After the Dust Settles...

and you look around and wonder what happened and how the heck did I get here?
The everyday ramblings of a sometimes busy, sometimes not so busy, MIDDLE AGED, work at home mom.

Wednesday, March 19, 2008

To make money or not make money???

I'm frustrated. Last year was my busiest year ever. I made a nice profit. I should be happy. But supplies have gone up in price, shipping has gone up and gas has gone way up. So while it may look like I made lots of money on paper, there isn't much left. And me making more money means we owe more in taxes. And me making more money screws up my daughter's financial aid for college. There is aid now she simply isn't eligible for.

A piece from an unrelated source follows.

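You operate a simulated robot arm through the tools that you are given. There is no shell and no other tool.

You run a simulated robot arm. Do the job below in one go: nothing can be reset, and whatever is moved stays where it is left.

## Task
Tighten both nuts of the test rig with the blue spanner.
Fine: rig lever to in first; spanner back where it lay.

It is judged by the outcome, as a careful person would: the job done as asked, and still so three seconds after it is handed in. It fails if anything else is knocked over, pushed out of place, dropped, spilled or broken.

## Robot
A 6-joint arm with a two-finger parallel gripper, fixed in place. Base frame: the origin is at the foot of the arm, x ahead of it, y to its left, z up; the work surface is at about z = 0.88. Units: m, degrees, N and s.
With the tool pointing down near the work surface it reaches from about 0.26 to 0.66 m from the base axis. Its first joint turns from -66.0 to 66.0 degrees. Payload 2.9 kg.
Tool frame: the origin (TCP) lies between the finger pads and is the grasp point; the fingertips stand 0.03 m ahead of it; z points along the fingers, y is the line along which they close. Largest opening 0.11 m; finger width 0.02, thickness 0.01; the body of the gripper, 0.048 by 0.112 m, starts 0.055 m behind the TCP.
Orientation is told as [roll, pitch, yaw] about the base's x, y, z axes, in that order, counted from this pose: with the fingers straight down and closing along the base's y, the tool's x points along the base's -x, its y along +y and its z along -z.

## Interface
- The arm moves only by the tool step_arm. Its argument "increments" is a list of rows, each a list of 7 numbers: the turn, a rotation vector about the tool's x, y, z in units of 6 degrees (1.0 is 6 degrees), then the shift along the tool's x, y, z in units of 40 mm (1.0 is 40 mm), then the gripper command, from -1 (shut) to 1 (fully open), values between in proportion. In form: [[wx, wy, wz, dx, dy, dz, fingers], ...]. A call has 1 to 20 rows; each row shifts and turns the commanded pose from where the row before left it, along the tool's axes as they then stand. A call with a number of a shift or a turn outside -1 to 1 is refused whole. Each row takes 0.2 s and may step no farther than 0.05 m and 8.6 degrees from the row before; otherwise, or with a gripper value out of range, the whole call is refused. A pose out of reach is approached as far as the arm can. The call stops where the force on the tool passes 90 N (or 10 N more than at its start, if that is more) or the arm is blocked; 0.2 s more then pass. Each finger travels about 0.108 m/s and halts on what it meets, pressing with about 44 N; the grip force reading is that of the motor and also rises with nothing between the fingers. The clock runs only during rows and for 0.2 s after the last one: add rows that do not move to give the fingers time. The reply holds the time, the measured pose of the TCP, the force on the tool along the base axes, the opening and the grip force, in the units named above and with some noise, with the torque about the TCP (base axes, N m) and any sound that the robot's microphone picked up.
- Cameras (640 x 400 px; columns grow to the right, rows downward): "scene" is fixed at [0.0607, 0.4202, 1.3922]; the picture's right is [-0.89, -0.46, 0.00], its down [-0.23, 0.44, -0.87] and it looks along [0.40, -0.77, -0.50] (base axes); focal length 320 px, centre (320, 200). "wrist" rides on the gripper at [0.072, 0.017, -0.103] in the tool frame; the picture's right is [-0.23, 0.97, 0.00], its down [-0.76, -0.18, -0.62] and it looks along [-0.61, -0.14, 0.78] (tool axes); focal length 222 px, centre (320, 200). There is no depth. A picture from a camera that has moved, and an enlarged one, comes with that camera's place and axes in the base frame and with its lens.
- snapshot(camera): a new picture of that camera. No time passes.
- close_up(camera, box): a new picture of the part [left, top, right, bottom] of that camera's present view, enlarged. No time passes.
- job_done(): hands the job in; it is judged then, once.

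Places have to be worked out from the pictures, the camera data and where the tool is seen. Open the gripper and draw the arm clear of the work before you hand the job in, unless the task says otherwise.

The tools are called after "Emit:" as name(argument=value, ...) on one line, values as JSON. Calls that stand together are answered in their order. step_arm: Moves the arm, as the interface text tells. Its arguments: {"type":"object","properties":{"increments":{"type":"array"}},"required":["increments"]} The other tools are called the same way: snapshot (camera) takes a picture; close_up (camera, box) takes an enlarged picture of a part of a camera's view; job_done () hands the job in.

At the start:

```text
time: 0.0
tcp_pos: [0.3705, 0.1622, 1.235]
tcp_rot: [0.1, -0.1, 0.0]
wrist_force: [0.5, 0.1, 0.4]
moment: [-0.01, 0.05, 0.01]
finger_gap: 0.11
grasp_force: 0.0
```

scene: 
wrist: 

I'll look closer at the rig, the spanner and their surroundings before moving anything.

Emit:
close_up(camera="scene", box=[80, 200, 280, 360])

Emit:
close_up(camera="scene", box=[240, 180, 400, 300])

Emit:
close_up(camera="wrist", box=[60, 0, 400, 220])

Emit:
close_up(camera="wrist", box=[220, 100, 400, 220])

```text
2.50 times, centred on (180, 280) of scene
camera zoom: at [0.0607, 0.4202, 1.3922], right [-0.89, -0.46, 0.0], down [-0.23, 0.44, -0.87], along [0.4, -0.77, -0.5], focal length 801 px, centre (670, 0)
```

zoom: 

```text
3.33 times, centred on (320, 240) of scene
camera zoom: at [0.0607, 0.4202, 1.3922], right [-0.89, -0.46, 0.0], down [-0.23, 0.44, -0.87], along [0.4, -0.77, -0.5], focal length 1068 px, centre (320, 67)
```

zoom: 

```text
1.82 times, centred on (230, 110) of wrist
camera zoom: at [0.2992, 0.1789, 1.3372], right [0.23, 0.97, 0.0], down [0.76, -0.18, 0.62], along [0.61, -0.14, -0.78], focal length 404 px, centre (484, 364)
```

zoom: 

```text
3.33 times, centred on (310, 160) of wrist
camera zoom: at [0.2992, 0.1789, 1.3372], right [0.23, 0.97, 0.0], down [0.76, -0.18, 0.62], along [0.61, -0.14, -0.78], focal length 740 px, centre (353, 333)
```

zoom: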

I suppose that would be moot if we had kept up with her college account, but we didn't and now it sucks.

So, is it worth it to have a successful business and actually make money? I'm not sure if it is. Maybe I should have skipped the vacation I took in January. That would have saved money, but not my sanity. I thought owing more in taxes hurt, but affecting the financial aid really hurts, because it hurts Katie.

So now I am damned if I do, and damned if I don't. I do have bills to pay, so I really have no choice. I either work here at home for myself, or I go out and work for someone else. I haven't worked for someone else in over 20 years, so I guess I'll stay home painting my piggy banks. I just wish there was an easy answer..... or free money....... wish I could have been 1 one the ladies that one the Powerball Jackpot. Oh wait, they all work together in an office..... me, I work at home alone. Sorry this isn't an upbeat, positive post, but right now I am discouraged and frustrated. Time to start cutting back on the extras in life and really start putting money away.